I'm going to stick with the facts. Friday night Kevin and I went out for dinner. We walked from his place to this cute little Mexican place in Seward. I had a chipotle, pineapple margarita with an awesome kick. [That margarita was my idea, by the way. Sure it was on their menu, but I made that drink up this past summer. Cross my heart. But whatever. ] The waiter was a gorgeous, young Mexican guy (late 20's) with an awesome ear piercing, a glimmer in his eye, and an intoxicating smile. He suggested I order the fajitas and so I followed his advice. Kevin was getting the tamales and informed me I could not order the same thing as him. Who does he think I am? I would never order the same thing. Doing that would be an insane waste of tasting opportunities. Sheesh. The fajitas came sizzling and the veggies were fresh and the shrimp plump and delicious. The guac was filled with onions and cilantro and garlic. Perfection. 

Kev and I sat at the bar, giggling like little kids. We were celebrating my possible new job (more on this later). He put his hand on my leg. He does that often. And when my hand wouldn't warm, he put it on his leg and put his other hand over it. He told me that he's told his friends a lot about me, except for the fact that I kicked his ass at Gin. His ego is still bruised and fragile from the upset. So he told his friends all about me and there's a bet on how long we will last. Kevin doesn't keep the girls around very long, or so he's told me. So the bet is that we won't last another month. He seems determined to prove that he can stay with me for longer than that. There's a show on February 22 and he's already pestering me relentlessly to accompany him. He also told me that I am required to go to his best friend's wedding in May. I keep joking with him about how he will be annoyed with me by then and all he says is that he still hasn't found anything that he doesn't like about me. Awe, he's a skilled sweet talker. One quick thing, I just realized that I don't know if this bet means I have to stay with him too. Why is he so sure I will stay with him?

Back to dinner. So, he's finished eating and I'm holding a fajita, on the verge of chowing down. I'm not sure what we're talking about when he says: "this may not be the best time to ask this but I was wondering if you will you go steady with me?" Ha! Steady. Are you fucking kidding me? I giggled and joked with him a bit about feeling like I was 12. This was entirely unexpected. Sure, he told me that he fell for me and he started to seem like he was questioning my availability, but in no way did I see this coming. I did not say "yes" immediately but asked him what that would mean. He said it meant 3 things: 1. We will no lie to each other 2. We will not cheat on each other 3. We will tell each other things that we should probably know. In other words, we are now exclusive. I was caught up in the romance and sweetness and said, "sure, I can do that." We looked at each other like dorky, uncomfortable kids. Then I said I had to call my bff and tell her. He said, "don't you want to go call your Mom?" I'm not sure if he was kidding. There was more laughter.

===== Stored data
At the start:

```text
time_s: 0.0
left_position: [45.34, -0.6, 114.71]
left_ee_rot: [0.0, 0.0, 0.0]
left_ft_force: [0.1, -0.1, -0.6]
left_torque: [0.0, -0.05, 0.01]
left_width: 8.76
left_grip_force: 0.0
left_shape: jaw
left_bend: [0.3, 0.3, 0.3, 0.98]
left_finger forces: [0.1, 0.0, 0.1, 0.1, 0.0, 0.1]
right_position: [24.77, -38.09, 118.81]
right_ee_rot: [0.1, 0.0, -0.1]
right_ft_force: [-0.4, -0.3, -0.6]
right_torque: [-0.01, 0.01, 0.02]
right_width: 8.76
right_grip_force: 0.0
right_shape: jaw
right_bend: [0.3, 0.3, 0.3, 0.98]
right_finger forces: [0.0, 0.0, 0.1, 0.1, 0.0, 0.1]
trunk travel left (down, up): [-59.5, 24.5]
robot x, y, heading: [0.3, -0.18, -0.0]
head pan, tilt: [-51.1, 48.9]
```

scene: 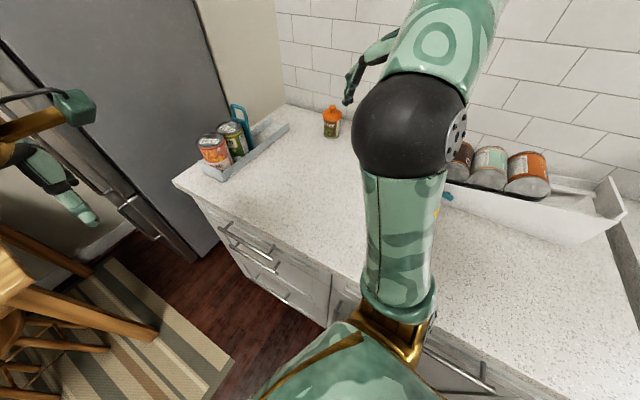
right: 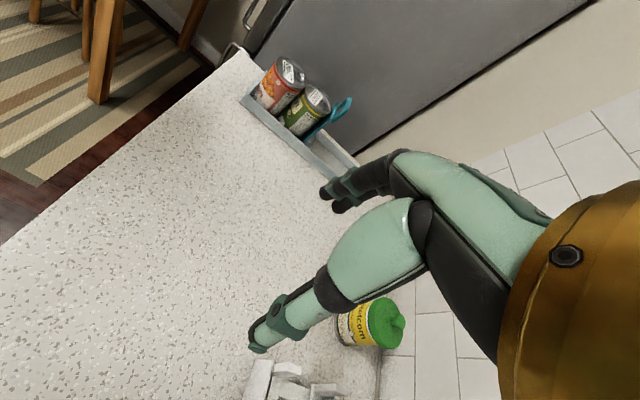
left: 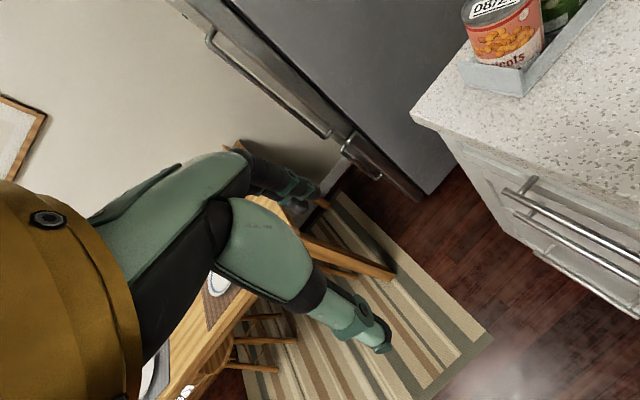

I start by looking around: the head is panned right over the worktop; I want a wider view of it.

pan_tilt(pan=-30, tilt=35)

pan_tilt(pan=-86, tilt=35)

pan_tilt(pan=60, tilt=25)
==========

Not long after, some people at the restaurant were bringing loads of balloons up to the top floor and Kevin said that he had bought them for me to celebrate. Funny, man. He was teasing me. It became another theme throughout the evening. 

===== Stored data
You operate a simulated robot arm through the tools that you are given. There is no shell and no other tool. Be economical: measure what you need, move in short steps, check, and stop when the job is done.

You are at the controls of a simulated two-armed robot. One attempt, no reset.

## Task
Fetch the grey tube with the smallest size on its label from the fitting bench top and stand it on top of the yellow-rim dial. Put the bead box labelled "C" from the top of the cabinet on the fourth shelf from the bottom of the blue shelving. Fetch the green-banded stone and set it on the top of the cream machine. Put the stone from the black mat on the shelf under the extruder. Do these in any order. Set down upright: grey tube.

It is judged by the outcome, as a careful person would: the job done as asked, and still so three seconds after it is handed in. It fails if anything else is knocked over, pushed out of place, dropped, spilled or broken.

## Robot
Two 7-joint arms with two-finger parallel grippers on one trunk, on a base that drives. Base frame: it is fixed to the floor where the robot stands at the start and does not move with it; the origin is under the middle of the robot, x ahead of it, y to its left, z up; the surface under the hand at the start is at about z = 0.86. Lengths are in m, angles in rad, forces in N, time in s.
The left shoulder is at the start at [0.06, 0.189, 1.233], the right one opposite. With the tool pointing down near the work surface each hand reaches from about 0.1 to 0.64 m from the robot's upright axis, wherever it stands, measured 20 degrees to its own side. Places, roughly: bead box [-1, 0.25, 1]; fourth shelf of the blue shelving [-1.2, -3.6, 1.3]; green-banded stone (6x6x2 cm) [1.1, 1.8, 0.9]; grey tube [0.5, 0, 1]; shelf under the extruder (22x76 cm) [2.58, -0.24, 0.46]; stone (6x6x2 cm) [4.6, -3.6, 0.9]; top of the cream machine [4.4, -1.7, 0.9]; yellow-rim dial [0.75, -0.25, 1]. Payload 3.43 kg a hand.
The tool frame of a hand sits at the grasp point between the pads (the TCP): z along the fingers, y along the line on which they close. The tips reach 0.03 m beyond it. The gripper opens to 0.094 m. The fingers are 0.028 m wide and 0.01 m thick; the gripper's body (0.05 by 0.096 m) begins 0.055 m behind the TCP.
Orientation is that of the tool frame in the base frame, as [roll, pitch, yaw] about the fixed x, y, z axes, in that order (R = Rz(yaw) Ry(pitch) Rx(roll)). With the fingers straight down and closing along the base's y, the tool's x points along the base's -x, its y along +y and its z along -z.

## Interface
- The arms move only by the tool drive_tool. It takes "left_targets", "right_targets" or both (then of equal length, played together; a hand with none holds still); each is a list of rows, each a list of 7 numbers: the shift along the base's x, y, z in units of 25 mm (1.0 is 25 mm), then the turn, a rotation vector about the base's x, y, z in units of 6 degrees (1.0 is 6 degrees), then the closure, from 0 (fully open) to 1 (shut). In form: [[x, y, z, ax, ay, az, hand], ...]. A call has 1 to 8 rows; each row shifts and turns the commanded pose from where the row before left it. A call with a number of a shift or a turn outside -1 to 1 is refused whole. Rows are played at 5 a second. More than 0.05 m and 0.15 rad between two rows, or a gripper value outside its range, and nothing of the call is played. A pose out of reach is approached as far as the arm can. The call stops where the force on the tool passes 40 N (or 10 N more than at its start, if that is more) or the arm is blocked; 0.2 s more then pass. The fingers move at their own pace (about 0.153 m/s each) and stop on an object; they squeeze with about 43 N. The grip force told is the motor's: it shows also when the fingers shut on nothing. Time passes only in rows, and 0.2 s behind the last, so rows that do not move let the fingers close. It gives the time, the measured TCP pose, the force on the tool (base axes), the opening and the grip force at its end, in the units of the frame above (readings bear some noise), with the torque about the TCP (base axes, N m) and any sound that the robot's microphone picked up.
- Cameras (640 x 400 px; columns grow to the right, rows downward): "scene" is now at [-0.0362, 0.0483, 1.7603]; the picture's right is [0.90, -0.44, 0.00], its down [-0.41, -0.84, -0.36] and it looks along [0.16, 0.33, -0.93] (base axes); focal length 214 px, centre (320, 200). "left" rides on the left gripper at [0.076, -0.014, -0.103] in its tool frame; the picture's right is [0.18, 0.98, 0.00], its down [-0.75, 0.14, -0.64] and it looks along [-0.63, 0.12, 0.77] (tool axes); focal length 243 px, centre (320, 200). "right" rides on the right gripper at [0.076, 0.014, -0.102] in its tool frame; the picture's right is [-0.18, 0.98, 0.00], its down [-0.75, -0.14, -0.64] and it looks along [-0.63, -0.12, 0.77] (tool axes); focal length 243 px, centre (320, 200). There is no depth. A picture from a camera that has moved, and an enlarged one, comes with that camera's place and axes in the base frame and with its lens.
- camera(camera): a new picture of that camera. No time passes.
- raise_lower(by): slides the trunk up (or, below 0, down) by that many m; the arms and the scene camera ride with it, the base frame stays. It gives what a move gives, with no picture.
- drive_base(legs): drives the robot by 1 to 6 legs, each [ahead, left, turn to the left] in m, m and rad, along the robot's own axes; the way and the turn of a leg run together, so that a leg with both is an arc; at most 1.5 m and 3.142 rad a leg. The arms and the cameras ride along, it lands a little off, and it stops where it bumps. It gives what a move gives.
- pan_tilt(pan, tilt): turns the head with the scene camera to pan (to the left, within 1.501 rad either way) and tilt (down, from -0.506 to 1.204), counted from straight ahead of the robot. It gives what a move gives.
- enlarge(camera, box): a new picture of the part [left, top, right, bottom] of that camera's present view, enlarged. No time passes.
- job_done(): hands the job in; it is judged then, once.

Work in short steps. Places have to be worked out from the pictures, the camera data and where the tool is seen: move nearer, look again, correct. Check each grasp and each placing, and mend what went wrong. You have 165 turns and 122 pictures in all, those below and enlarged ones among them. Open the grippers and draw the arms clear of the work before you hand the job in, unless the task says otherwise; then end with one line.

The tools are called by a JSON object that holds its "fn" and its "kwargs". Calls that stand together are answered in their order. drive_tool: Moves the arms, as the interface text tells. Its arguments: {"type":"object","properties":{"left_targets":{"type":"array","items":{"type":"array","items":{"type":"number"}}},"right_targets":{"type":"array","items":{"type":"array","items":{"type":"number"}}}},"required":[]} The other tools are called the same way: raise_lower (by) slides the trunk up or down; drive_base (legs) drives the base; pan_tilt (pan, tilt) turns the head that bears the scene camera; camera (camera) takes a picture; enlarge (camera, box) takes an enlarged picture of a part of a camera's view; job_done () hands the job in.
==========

We walked back to his place. He reminded me of the rules of this agreement of ours. He also reminded me that I would get the new job because 1. I am good and 2. I asked for nothing. Screw him for judging me like that. We sat on the couch listening to amazing music and sipping wine. I saw pictures of all of his friends and him when he was young... same hair, same eyes, same skinny body. He told me stories. I listened and smiled as I curled up on his leather couch. We kissed. He held my hand and played with my ring. I left by midnight so that I could get up early the next morning. He sent me off with a bunch of music which included Colin Hay, Jack Johnson, Gogol Bordello, Josh Rouse, the Thievery Corporation and more. I'm especially enamored with Pete Yorn.

Kevin spent the weekend in Duluth and I spent mine in class asking myself what the fuck I'm doing.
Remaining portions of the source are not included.